Ce «secret» et cette compétition entre les différentes équipes expliquent sans doute l'aspect empirique de la conception des premières piles à graphite en France : «Nos constructions de cette époque, se souvient Jacques Yvon, furent loin d'être précédées de la collection d'essais qui auraient permis de réduire la part de l'empirisme. C'est qu'il faut un temps au moins aussi long pour monter et rendre productif un laboratoire susceptible de fournir des réponses décisives que pour construire un engin en tâtonnant. Le résultat est moins parfait, mais l'expérience en vraie grandeur est acquise plus tôt.» 84

A l'empirisme des méthodes employées pour la conception et la construction des piles correspond l'empirisme des conceptions sur la sûreté, tant il est vrai que «l'histoire de la sûreté nucléaire ne se sépare pas de celle de l'utilisation de l'énergie nucléaire». 85 Durant toute la période qui va de 1945 à 1959, il n'y a pas de philosophie ou de doctrine de la sûreté des installations en France, mais un certain nombre de problèmes techniques entre les mains des techniciens eux-mêmes. Pour pallier leur manque d'expérience dans cette discipline nouvelle comme les lacunes ou les incertitudes de leurs connaissances, ils conçoivent leurs machines en prenant des marges de sécurité, c'est-à-dire en affectant un coefficient de sécurité à chaque paramètre. Pendant ces premières années de développement, les scientifiques et techniciens mettent au point leurs propres règles de sécurité, sans l'intervention d'aucun organisme extérieur. Les développeurs sont aussi ceux qui se chargent de la sécurité de leur machine. C'est pourquoi il est nécessaire dans une histoire traitant de la sûreté nucléaire, de relater ces problèmes de conception, de réalisation, qui posent en même temps des questions de sûreté.
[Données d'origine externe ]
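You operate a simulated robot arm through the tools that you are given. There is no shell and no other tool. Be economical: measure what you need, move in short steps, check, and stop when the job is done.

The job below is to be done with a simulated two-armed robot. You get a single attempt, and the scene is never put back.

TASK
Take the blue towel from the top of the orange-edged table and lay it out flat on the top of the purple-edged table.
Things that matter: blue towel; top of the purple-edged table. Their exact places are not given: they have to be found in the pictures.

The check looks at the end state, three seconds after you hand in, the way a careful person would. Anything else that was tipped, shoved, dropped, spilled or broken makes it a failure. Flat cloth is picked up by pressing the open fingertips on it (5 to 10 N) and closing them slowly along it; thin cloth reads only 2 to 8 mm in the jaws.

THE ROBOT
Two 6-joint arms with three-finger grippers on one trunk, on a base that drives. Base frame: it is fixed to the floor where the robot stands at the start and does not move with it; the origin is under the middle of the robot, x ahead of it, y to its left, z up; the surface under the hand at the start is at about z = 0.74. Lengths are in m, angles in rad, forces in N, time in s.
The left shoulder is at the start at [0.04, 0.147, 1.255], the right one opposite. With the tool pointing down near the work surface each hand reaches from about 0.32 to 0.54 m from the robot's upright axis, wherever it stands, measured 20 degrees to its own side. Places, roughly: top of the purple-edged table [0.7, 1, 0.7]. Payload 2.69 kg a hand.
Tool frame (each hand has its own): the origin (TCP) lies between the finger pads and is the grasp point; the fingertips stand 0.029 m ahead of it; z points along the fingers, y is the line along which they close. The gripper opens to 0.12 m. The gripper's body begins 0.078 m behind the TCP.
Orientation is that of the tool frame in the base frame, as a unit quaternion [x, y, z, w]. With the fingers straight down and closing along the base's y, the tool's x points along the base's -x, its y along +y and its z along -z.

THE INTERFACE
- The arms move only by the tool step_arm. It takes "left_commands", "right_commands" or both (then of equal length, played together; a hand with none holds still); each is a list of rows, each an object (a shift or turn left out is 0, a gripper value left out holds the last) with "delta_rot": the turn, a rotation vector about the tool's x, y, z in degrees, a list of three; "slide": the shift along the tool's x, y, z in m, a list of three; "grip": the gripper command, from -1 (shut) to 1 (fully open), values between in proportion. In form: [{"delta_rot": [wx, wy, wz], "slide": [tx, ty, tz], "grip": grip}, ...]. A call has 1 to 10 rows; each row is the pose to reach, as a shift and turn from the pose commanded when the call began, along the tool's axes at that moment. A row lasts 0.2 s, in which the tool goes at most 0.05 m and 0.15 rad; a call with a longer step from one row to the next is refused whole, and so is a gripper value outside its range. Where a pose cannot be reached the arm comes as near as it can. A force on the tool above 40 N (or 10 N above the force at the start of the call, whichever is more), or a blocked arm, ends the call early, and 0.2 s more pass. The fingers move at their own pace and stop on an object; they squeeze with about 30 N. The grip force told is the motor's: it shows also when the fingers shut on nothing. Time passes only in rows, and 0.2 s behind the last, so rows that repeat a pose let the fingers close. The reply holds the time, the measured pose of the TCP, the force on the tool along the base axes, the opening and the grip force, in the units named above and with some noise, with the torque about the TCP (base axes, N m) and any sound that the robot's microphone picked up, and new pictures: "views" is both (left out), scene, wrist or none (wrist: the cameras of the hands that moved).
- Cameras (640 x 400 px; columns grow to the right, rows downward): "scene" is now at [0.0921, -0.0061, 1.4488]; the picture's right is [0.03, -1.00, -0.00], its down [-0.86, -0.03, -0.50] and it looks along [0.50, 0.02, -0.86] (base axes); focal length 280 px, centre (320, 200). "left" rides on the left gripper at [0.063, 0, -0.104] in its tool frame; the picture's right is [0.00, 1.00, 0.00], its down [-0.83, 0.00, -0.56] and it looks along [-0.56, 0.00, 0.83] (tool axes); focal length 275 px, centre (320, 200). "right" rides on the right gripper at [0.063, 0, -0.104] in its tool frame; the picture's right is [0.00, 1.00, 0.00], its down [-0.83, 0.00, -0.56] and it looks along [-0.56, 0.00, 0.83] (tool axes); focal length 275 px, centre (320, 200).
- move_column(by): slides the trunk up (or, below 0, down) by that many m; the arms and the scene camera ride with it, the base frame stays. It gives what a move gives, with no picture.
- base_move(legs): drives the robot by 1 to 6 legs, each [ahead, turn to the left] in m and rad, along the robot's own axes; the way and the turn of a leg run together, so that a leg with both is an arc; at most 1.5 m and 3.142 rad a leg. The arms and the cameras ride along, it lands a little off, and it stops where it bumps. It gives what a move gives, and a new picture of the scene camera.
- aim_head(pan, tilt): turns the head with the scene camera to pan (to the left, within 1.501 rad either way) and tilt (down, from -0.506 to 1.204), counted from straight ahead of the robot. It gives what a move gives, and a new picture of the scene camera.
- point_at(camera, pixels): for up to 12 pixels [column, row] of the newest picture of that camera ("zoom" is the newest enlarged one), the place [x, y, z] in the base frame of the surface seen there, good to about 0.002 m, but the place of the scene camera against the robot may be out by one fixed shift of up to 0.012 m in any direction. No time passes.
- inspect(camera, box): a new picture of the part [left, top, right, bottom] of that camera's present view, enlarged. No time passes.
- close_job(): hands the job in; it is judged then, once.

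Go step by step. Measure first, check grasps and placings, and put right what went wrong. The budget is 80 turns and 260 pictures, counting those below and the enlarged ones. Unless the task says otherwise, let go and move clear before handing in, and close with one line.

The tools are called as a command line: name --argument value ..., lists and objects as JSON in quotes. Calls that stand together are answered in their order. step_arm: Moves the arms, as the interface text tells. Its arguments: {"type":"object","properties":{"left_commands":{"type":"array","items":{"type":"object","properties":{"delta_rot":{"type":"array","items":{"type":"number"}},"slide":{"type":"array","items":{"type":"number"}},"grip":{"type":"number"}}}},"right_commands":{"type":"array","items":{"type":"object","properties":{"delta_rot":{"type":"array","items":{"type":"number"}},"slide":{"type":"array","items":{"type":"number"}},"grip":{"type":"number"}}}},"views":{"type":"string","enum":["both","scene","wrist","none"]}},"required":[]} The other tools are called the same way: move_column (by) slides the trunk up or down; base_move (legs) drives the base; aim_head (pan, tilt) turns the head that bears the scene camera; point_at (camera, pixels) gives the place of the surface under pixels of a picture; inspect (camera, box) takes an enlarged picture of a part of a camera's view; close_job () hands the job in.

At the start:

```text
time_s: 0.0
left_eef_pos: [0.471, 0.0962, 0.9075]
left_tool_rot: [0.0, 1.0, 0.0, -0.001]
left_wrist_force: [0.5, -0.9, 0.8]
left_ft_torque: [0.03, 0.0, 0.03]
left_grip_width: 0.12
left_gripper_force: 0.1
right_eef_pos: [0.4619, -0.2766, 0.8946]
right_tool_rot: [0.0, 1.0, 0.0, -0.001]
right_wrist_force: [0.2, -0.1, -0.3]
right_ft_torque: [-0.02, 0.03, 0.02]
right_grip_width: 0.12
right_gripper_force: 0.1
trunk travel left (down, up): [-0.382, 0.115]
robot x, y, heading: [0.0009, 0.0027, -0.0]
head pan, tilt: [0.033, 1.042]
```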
Ce sont ces mêmes problèmes de température de gaine, de montée en pression, de tenue de l'enceinte, de détection de rupture de gaines, dont auront à s'occuper les premiers organismes spécialisés dans la sûreté.

Notes
80.

D'après Bénédicte Vallet, «The Nuclear Safety Institution in France : Emergence and Development», Dissertation pour le grade de docteur en philosophie de l'Université de New York, 1986, p. 43.

81.

Il quitte le CEA en 58 pour devenir Ministre des Armées (cabinets de Charles de Gaulle 58-59 et Michel Debré 59-60), Ministre délégué auprès du Premier Ministre (60-62). Côté industrie, Guillaumat a été entre autres Président de la société Rhône-Alpes (63-64), du Groupe Prospective 1985 (63), Président d'EDF (64-65), Président-directeur général de l'Union générale des Pétroles (UGP) de 62 à 66, de la Société nationale Elf-Aquitaine (65-77), d'Erap (65-77). Président du Conseil d'Administration de l'Ecole polytechnique (71-74), chef incontesté du Corps des Mines, il se consacre après son départ d'ELF en 1977 au rapprochement des milieux scientifiques et industriels comme Président du Comité de liaison Science Industrie auprès du CNRS. Pierre Guillaumat meurt en 1991.

Cf. Beltran, A., Soutou, G.-H., (dir.), Pierre Guillaumat, la passion des grands projets industriels, Rive droite, Paris, 1994.

82.

Félix Gaillard, secrétaire d'Etat à la Présidence du Conseil depuis le 11 août 1951 et à ce titre chargé du CEA, avait d'abord pensé nommer Louis Armand à ce poste, mais celui-ci se récusa et proposa son cadet dans le Corps des Mines, Pierre Guillaumat.

83.

Francis Perrin, «Le Plan quinquennal du commissariat à l'énergie atomique», Atomes, n°85, avril 1953, p. 112, cité par Michel Dürr, «Le tournant nucléaire d'Electricité de France», in Henri Morsel (dir.), Histoire de l'électricité en France, tome III, Paris, Fayard, 1996, p. 697.

84.

Yvon, Jacques, «Les piles à graphite», Echos du CEA, Numéro Spécial, Octobre 1965, pp. 25-27, p. 25.

85.

INSAG-10, La défense en profondeur en sûreté nucléaire, IAEA, Vienne, 1997, p. 3.